In four previous studies concerning the ability of freshmen students to identify the founding fathers of free enterprise and communism it was found that relatively low percentages of students were able to correctly identify Adam Smith and Karl Marx (Manton and English, 1984, 1988, 2000, & 2008). These studies were conducted after the State of Texas required all schools to incorporate a free enterprise component or course for grades 10 - 12 by the 1978-79 school years (Texas Education Agency, 1979). The previous studies have shown that over the years that there has been little improvement in the ability of young college freshmen to identify these two icons of competing economic systems that encompassed the world economies for most of the 20th Century. Has this improved in recent years? It was decided to conduct yet another study to see whether there has been any improvement of student abilities to identify Adam Smith and Karl Marx.


According to the 2011-2012 Texas Education Agency (TEA) guidelines, students are to demonstrate proficiency in several core courses, earning 22 credits in this area, with only 0.5 of a credit dedicated to economics. Students must have taken and mastered economics courses with emphasis on the free enterprise system and its benefits. The Texas Education Agency requires students have a firm grasp of the theories in Communism and Free Market but it is not a guarantee that they will graduate from high school with that knowledge.

Throughout social studies in kindergarten-Grade 12, students build a foundation in history; geography; economics; government; citizenship; culture; science, technology, and society; and social studies skills. Even the history requirements set forth by the TEA that students must have an understanding of past economic ideas and decisions, and the influence these ideas and decisions have had on economics today. They must be able to analyze the contributions and theories of economic philosophers such as John Maynard Keynes, Karl Marx, and Adam Smith and their impact on the U.S. free enterprise system.

Graduating high school students need to understand the historic origins of contemporary economic systems by identifying the historic origins and characteristics of the economic systems of capitalism and the contributions of Adam Smith. They also need to identify the historic origins and characteristics of the political and economic system of communism and the contributions of Karl Marx, and then compare the relationships between and among contemporary countries with ever-changing economic systems, and identifying the historic origins and characteristics of both socialism and fascism.

Four previous studies were conducted to determine whether recent high school graduates who are beginning their college studies are able to identify the founding fathers of communism and capitalism. This was done as a gauge or proxy to measure the young students' knowledge of this nation's economic heritage.

In all of the previous studies of freshman college students on this issue it was found that more students were able to identify Karl Marx as the founder of communism than could identify Adam Smith as the synthesizer and significant proponent of the free enterprise system.

In the first study, the results of surveying mostly freshmen students in two sections of introduction to business classes consisting of 201 students, showed that 73% were able to correctly identify Karl Marx compared to only 22% correctly identifying Adam Smith (Manton & English, 1984). The first survey was conducted in 1984 since Texas had introduced legislation, which mandated an economic component in all high school curricula by the 1978-79 year. Thus, the mandate for an economic component had been in place for about 5 years.

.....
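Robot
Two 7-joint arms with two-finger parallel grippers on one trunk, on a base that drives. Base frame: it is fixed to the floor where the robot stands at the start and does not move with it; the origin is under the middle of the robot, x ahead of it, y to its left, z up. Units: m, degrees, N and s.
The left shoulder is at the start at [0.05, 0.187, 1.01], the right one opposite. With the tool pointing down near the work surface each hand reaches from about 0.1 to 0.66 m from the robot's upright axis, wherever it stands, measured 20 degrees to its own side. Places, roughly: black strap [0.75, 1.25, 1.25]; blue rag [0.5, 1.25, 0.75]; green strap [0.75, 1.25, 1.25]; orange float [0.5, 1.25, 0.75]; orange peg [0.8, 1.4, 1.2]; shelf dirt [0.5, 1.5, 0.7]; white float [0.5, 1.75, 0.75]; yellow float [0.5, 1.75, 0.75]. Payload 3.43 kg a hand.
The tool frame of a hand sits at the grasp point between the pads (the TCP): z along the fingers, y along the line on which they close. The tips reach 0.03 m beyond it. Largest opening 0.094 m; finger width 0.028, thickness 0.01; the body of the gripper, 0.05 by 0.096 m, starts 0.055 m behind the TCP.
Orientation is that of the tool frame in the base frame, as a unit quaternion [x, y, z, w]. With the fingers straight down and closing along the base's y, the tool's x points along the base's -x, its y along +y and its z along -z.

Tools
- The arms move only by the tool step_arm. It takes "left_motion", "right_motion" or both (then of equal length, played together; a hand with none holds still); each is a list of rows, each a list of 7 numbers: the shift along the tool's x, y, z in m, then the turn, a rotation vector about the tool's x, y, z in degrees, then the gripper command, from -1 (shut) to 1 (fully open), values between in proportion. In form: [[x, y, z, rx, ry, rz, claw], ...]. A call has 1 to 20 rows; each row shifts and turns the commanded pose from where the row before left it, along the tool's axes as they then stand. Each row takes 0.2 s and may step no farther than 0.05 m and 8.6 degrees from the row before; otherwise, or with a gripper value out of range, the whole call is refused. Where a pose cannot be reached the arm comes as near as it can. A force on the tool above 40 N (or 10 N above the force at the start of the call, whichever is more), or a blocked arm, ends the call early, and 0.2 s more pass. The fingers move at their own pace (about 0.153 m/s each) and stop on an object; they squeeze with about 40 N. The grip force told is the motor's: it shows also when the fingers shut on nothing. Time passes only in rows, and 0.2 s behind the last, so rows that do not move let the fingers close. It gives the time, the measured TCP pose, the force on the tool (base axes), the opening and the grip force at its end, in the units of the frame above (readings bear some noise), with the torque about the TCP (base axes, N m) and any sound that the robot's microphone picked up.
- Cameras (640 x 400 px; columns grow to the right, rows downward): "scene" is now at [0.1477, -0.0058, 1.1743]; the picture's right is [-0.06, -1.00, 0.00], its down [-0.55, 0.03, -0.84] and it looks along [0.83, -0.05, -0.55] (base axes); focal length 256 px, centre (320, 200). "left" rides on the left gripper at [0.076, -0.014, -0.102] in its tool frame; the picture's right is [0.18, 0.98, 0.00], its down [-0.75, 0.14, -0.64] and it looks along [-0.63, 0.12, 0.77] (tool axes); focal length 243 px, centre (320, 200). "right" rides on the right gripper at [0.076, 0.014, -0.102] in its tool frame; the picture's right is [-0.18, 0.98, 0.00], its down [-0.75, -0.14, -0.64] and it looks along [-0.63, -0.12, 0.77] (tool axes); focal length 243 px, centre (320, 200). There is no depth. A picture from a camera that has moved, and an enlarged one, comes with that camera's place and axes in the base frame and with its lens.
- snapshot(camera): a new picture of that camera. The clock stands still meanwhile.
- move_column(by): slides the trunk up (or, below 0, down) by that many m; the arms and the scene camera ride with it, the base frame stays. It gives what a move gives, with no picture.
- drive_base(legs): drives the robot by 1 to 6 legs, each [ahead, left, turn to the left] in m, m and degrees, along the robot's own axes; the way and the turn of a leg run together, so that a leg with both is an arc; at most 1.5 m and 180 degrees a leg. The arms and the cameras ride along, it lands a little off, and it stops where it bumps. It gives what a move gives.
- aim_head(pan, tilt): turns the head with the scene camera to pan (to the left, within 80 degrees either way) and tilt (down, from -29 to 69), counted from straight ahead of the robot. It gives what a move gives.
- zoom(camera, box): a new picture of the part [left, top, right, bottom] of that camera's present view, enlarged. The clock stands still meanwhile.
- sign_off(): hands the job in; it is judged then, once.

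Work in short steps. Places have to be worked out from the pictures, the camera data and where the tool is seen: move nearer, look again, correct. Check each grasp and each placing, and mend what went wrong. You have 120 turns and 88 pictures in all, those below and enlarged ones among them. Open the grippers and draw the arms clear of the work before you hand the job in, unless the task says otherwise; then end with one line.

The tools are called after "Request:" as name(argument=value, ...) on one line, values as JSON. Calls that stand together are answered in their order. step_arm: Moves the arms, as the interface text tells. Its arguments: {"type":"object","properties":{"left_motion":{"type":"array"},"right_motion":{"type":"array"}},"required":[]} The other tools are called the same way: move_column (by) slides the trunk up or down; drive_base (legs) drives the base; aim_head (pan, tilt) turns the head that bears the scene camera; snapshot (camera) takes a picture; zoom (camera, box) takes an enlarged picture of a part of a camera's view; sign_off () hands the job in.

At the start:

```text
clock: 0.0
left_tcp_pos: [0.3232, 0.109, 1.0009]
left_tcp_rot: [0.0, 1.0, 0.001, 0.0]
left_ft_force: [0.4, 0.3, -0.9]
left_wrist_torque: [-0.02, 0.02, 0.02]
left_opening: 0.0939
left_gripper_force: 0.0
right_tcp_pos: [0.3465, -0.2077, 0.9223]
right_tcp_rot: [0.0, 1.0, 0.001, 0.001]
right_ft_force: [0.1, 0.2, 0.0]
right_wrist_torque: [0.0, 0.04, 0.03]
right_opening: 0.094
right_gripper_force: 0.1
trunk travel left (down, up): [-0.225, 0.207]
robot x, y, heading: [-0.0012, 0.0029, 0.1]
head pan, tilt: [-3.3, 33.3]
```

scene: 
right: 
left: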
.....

A second study was conducted in 1988. This study included first semester freshmen enrolled in the Freshman English composition course. Two hundred and ninety-three students enrolled in all sections of the English classes were surveyed. Again a higher percentage of students correctly identified Marx--67% compared to Adam Smith--34% (Manton & English, 1988).

Then in 2000, the study was basically repeated by surveying students enrolled in the beginning business computer course which was composed primarily of freshmen students. Of the 93 students surveyed, only 37% correctly identified Marx and 27% correctly selected Smith (Manton & English, 2000). The percentage that could identify Karl Marx had dropped appreciably from the previous studies. Perhaps this was due to the diminished threat of communism with the fall of Berlin wall and the dissolution of the Soviet Union.

A follow-on study was conducted in the Fall of 2008 where it was found that 38.6% of the 241 freshman English students included in the study correctly identified Adam Smith and that 46% responded correctly to the question of "Who is the father of communism" by identifying Karl Marx. The percentage correctly identifying Marx continued to be lower than in the earlier studies. In all of the previous studies the percentages correctly identifying Karl Marx were higher than for Adam Smith.


The purpose of this study was to determine whether the ability of freshmen college students to identify the founding fathers of free enterprise and of communism has improved. Also, comparisons will be made between business college freshmen and education freshmen as well as gender comparisons in their abilities to select the correct persons. In addition, comparisons to previous study results will be made.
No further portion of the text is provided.